Benjamin Savitzky1
Lawrence Berkeley Laboratory1
Benjamin Savitzky1
Lawrence Berkeley Laboratory1
In complex condensed matter systems, patchworks of order and disorder can form in competing order parameters, with localized pockets of emergent symmetry breaking which may be mere nanometers across. Measuring the real space variation of emergent order and its defects is therefore essential. By combining in-situ cryogenic (77K) high-angle annular dark-field scanning transmission electron microscopy, fast-acquisition low-SNR referenceless image registration with lattice-hop-error correction, picometer precision atomic column gaussian fitting, and isolation and reconstruction of both the underlying and symmetry broken lattices in Fourier space, it becomes possible to map modulations of the lattice parameter at each atomic site with picometer precision.
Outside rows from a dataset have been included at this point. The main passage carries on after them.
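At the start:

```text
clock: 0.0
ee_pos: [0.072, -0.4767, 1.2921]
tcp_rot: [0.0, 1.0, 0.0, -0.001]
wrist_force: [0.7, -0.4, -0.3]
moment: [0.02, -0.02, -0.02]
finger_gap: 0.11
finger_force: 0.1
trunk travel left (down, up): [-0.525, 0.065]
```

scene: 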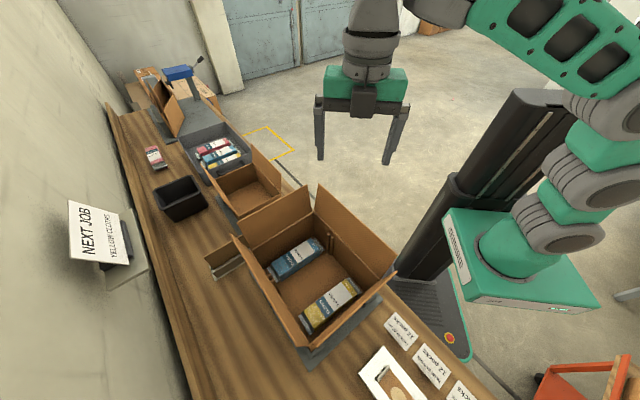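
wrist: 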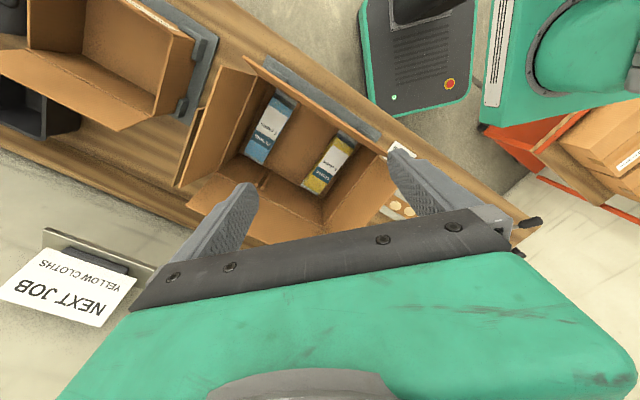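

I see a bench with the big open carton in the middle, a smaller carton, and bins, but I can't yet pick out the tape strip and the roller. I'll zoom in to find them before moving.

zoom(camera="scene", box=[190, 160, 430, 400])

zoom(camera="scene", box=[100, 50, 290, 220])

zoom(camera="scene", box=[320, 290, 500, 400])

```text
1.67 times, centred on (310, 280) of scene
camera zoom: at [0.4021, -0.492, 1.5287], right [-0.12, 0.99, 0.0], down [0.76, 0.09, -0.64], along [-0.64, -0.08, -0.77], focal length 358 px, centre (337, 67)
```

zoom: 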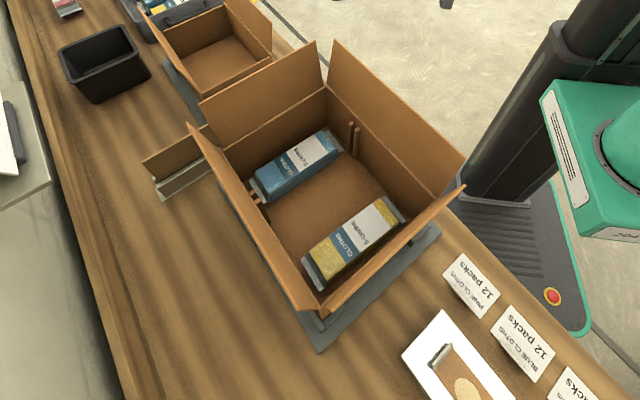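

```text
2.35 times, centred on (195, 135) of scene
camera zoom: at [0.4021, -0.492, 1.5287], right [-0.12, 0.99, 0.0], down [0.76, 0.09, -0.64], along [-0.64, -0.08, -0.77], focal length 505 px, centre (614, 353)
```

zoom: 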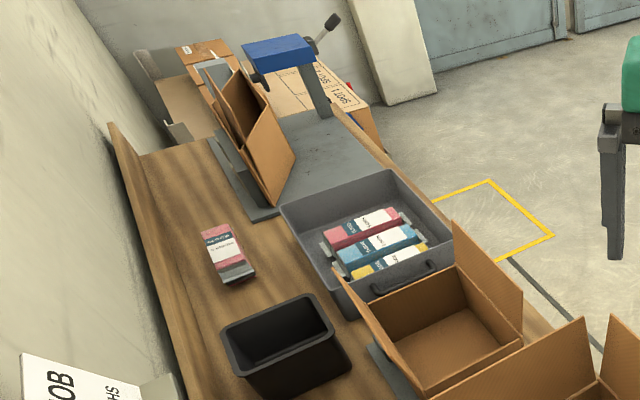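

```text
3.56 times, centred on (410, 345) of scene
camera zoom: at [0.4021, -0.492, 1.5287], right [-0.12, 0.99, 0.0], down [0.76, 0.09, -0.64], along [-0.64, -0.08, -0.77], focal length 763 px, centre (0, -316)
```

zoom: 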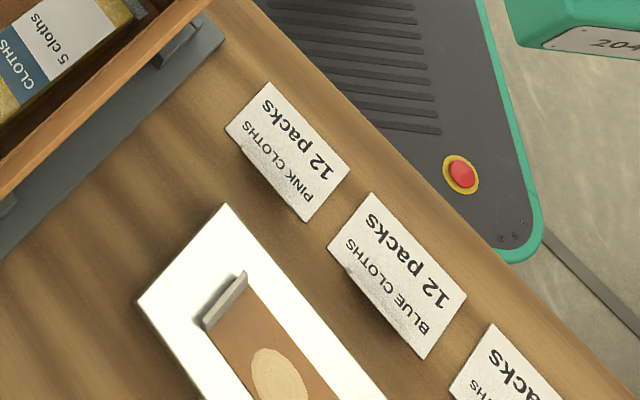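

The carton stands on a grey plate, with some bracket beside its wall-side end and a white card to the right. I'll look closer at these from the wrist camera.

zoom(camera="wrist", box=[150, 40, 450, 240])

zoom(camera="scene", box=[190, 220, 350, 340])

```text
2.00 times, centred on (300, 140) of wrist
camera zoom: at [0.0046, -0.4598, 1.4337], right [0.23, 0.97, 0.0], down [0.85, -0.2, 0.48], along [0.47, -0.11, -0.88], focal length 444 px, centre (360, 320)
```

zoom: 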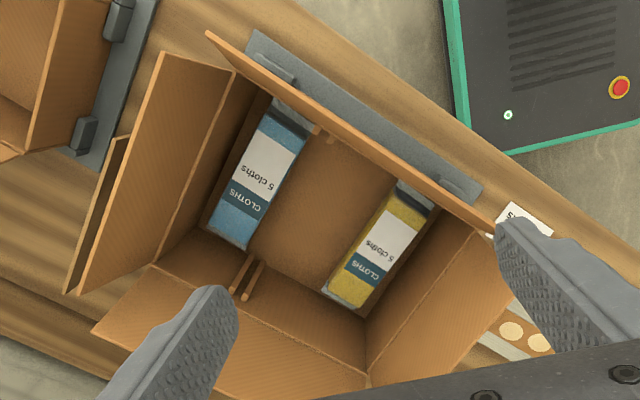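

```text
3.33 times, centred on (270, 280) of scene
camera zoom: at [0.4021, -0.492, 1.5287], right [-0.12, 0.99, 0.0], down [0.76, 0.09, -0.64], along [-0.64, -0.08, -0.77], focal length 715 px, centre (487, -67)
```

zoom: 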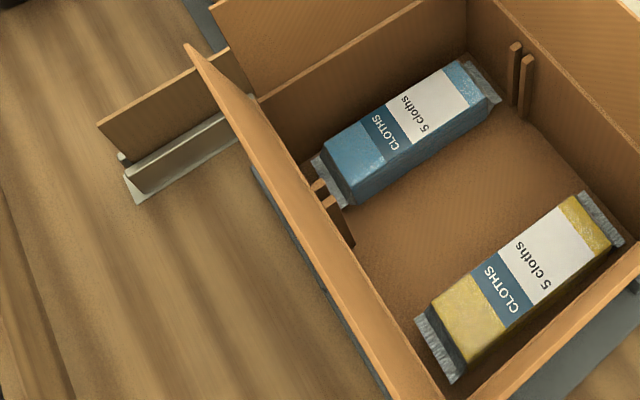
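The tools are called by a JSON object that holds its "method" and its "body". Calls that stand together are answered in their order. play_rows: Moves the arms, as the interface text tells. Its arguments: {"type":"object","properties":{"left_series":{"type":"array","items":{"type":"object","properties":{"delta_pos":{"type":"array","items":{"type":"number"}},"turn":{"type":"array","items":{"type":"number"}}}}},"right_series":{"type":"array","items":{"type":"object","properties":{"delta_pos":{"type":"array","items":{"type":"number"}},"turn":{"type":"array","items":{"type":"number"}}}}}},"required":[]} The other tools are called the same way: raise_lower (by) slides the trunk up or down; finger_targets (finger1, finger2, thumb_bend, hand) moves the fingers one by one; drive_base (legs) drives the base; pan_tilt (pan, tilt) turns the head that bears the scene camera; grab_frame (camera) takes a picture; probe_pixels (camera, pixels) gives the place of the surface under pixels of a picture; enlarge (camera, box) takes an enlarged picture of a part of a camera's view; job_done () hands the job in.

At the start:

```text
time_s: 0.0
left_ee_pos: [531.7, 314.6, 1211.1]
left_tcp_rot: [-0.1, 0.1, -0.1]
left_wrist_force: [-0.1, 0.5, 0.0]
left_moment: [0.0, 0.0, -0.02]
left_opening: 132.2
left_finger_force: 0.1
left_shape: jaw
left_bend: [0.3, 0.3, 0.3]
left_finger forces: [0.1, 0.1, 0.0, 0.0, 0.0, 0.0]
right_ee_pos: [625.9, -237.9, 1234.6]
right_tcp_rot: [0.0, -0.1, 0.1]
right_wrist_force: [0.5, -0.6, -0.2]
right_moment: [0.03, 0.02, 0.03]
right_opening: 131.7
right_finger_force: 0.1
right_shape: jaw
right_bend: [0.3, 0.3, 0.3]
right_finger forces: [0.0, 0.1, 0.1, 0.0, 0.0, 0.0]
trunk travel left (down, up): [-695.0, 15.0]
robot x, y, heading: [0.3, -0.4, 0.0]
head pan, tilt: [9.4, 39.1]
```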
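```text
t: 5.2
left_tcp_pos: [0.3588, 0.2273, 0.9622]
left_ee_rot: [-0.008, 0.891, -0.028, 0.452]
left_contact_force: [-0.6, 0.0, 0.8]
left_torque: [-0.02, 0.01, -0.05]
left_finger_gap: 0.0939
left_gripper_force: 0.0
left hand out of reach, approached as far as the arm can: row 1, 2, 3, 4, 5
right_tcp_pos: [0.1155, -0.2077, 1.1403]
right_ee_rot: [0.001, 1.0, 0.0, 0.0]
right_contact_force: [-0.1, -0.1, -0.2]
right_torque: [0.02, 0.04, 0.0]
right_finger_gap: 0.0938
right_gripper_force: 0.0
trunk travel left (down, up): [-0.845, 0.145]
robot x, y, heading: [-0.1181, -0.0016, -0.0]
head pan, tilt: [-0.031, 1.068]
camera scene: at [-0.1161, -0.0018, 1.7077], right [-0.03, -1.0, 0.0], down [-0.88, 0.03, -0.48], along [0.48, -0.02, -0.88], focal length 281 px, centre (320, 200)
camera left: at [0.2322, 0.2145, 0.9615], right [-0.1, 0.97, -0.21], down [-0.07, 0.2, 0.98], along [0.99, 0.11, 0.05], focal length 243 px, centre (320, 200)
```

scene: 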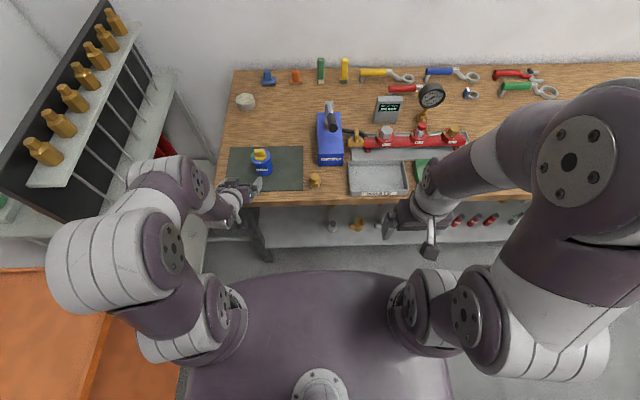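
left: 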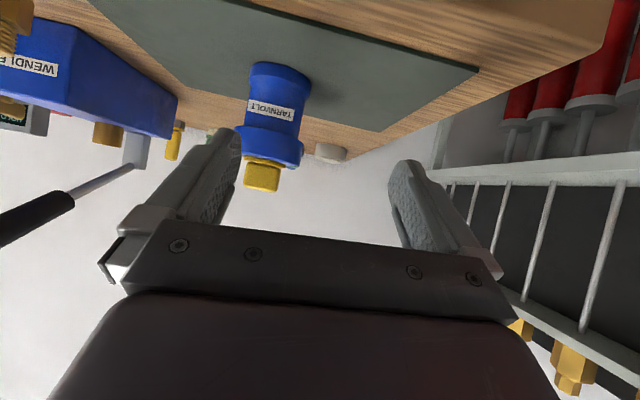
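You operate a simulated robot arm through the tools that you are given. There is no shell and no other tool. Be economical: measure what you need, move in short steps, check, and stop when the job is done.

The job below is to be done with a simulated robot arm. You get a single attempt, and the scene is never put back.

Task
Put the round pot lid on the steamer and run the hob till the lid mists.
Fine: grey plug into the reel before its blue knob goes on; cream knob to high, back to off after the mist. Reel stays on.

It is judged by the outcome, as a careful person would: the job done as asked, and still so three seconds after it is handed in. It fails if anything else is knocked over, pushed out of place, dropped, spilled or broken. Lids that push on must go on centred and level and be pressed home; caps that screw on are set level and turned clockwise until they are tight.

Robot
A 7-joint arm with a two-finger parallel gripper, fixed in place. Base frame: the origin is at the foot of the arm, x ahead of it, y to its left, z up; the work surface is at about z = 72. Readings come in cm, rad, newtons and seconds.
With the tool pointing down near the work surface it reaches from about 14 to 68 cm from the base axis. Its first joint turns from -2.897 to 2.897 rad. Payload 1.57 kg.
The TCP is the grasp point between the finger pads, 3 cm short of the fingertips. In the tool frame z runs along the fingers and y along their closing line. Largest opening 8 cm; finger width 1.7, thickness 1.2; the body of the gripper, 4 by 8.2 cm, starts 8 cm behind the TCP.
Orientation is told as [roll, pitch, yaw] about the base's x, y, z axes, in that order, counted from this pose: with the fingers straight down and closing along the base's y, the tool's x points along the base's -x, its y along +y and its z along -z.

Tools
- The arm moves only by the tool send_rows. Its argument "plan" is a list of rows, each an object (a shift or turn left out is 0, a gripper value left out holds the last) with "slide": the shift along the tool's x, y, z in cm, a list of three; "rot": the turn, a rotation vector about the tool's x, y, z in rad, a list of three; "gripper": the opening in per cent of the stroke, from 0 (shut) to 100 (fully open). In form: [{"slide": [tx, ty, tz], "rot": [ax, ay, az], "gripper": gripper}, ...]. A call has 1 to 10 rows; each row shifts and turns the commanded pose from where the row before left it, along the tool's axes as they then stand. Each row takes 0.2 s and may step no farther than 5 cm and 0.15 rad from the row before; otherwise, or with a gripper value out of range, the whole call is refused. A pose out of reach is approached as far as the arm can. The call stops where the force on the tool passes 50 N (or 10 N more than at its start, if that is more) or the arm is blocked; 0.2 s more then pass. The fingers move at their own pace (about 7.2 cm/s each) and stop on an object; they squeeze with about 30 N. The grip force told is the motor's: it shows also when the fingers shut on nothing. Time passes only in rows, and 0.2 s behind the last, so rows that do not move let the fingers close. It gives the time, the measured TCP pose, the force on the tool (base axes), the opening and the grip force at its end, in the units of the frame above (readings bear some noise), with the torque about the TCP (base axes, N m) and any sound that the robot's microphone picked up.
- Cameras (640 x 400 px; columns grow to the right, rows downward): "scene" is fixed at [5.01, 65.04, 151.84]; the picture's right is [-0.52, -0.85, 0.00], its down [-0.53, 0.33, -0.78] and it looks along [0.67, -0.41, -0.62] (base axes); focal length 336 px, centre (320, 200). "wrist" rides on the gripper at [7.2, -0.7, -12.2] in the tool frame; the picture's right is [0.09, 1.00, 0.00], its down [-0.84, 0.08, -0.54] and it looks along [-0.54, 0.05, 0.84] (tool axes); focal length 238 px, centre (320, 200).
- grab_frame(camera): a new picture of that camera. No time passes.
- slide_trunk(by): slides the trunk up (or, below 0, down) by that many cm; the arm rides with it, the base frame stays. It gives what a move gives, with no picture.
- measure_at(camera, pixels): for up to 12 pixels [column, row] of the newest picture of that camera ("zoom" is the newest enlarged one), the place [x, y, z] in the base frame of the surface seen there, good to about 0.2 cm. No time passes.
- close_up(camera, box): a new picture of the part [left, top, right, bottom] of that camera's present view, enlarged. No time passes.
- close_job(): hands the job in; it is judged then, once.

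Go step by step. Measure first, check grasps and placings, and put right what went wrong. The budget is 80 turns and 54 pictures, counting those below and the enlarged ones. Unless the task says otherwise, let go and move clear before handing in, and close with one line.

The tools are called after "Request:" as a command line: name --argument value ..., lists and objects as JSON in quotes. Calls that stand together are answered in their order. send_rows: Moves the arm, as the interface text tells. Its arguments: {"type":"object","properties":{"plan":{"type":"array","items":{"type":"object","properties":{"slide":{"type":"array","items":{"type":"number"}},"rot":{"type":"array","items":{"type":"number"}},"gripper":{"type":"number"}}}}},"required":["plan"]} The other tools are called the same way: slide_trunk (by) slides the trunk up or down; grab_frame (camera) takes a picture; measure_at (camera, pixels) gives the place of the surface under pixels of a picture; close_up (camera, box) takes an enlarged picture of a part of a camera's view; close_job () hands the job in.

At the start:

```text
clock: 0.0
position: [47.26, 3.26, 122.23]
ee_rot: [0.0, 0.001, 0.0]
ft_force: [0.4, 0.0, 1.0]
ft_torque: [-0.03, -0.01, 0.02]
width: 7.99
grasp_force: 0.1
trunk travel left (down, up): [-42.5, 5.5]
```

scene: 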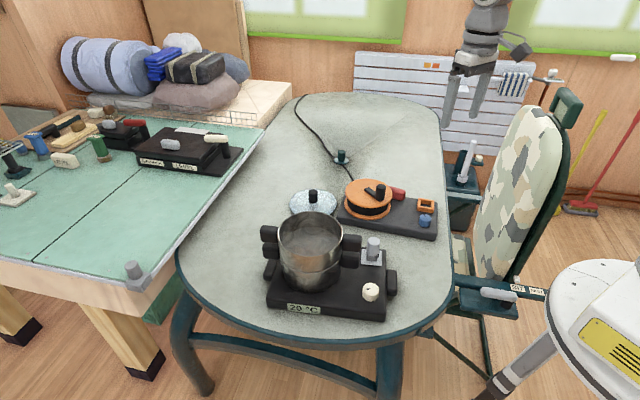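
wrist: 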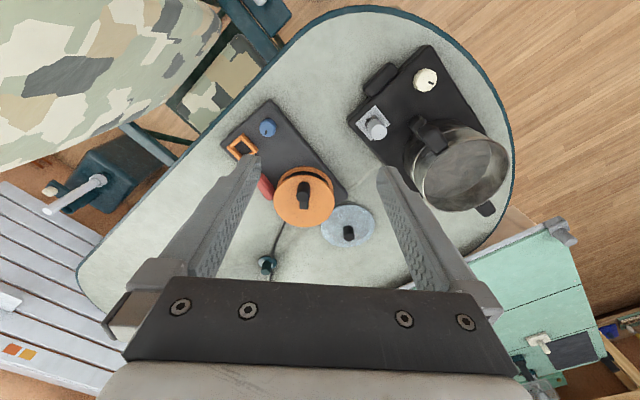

Alternatively, real space measurement of periodic lattice modulations is possible using phase lock-in methods popular in scanning tunneling microscopy, geometric phase analysis more common in transmission electron microscopy, pairwise atomic distance histograms in one or two dimensions, and other methods. The advantages and drawbacks of these various approaches to uncovering the structure and topology of lattice symmetry breaking in real space will be discussed and compared, with examples drawn from complex oxides and transition metal dichalcogenides.